* BEGIN DATA LINES *

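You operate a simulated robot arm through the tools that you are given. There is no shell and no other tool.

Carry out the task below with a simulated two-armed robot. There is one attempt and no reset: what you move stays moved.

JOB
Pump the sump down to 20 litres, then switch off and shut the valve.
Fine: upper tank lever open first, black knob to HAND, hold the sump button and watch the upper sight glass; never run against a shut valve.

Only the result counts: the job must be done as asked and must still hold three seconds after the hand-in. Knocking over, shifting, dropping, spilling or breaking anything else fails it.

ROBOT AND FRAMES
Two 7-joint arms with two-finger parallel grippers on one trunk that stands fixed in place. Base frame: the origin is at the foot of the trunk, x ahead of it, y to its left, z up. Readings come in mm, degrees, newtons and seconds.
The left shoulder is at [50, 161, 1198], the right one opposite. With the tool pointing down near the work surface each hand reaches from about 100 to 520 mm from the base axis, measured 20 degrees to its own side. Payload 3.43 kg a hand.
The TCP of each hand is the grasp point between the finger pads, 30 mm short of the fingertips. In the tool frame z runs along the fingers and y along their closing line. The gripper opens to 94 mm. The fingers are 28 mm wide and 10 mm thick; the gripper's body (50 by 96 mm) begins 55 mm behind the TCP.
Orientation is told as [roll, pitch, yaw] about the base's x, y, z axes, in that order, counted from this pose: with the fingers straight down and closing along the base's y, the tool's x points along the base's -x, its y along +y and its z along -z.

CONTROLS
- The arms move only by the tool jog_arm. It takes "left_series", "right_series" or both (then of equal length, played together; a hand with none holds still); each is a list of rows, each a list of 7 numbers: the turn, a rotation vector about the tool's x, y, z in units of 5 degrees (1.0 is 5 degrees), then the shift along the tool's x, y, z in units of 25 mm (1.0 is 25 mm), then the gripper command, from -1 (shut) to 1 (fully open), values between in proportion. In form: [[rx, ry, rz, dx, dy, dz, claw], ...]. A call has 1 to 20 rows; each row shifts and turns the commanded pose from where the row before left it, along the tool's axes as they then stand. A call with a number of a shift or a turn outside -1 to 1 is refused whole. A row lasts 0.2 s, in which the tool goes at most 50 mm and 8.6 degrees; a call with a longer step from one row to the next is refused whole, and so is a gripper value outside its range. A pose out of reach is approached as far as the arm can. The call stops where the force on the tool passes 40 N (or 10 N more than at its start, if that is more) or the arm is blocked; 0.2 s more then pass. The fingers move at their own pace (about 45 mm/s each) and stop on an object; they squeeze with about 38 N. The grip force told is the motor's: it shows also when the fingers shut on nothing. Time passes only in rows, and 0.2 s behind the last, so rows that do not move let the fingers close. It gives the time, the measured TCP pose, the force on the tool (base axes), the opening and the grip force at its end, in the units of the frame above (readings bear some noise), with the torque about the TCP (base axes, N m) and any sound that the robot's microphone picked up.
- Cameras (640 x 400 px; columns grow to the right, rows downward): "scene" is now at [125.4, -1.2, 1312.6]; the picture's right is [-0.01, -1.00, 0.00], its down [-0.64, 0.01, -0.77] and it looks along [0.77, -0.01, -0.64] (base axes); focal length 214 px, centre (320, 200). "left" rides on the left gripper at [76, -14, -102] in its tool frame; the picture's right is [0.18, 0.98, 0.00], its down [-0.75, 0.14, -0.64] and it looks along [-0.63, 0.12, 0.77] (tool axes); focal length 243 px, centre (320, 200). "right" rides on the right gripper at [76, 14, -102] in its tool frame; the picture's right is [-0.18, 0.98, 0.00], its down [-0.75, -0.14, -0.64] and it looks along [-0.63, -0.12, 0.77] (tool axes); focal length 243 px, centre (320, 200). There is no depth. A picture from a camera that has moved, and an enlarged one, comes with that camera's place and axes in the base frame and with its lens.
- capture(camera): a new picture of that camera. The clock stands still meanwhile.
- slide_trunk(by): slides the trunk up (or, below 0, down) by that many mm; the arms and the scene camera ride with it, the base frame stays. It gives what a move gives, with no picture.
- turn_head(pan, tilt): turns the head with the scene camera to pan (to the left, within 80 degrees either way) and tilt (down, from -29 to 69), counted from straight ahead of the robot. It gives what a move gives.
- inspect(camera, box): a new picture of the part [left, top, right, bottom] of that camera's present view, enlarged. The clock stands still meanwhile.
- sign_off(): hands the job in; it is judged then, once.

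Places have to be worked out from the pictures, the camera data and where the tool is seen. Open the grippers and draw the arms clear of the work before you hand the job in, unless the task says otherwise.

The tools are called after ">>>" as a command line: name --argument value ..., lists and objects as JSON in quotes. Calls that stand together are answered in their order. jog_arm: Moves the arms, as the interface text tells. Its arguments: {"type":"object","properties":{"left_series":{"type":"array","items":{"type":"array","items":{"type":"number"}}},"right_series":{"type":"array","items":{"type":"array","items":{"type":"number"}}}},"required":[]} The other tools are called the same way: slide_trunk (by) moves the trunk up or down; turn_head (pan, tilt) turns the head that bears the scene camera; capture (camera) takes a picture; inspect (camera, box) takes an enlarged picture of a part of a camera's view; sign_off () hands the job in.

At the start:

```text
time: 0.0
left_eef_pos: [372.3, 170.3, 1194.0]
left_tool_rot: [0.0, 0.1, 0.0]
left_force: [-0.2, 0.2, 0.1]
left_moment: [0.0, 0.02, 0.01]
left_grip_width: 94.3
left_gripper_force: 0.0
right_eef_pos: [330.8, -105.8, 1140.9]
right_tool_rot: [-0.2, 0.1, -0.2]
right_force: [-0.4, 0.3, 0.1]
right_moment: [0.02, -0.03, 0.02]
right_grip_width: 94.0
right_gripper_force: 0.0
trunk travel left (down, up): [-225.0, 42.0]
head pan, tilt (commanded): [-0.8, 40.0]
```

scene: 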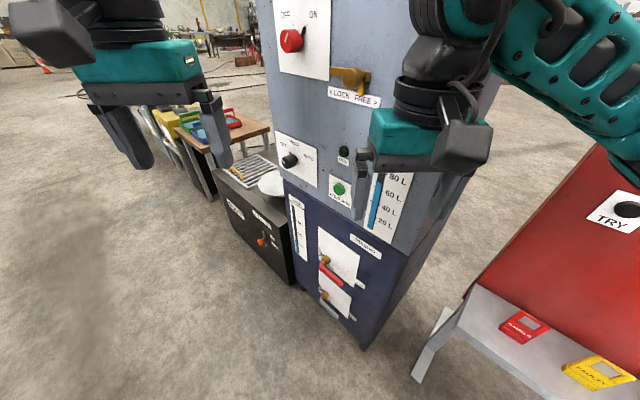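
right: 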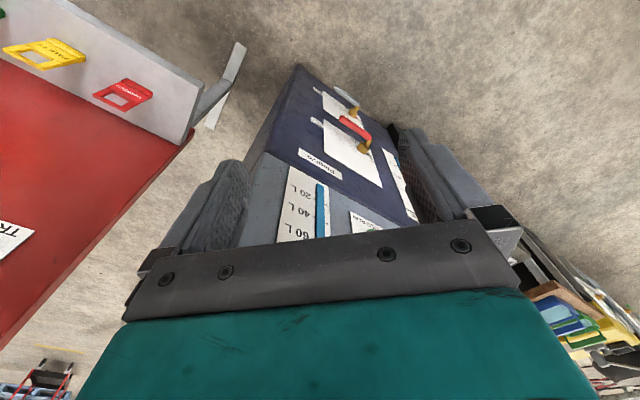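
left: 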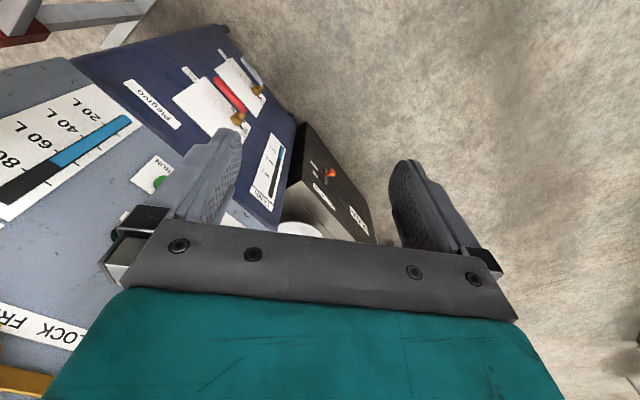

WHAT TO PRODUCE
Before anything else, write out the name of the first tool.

* END DATA LINES *

WHAT TO PRODUCE
Reproduce exactly the lines from the line with "- inspect(camera, box): a" through the line with "Places have to", both end lines included, and only those lines. Give them as a JSON list of strings, one for each line, with blank lines left out.

RESULT
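[
  "- inspect(camera, box): a new picture of the part [left, top, right, bottom] of that camera's present view, enlarged. The clock stands still meanwhile.",
  "- sign_off(): hands the job in; it is judged then, once.",
  "Places have to be worked out from the pictures, the camera data and where the tool is seen. Open the grippers and draw the arms clear of the work before you hand the job in, unless the task says otherwise."
]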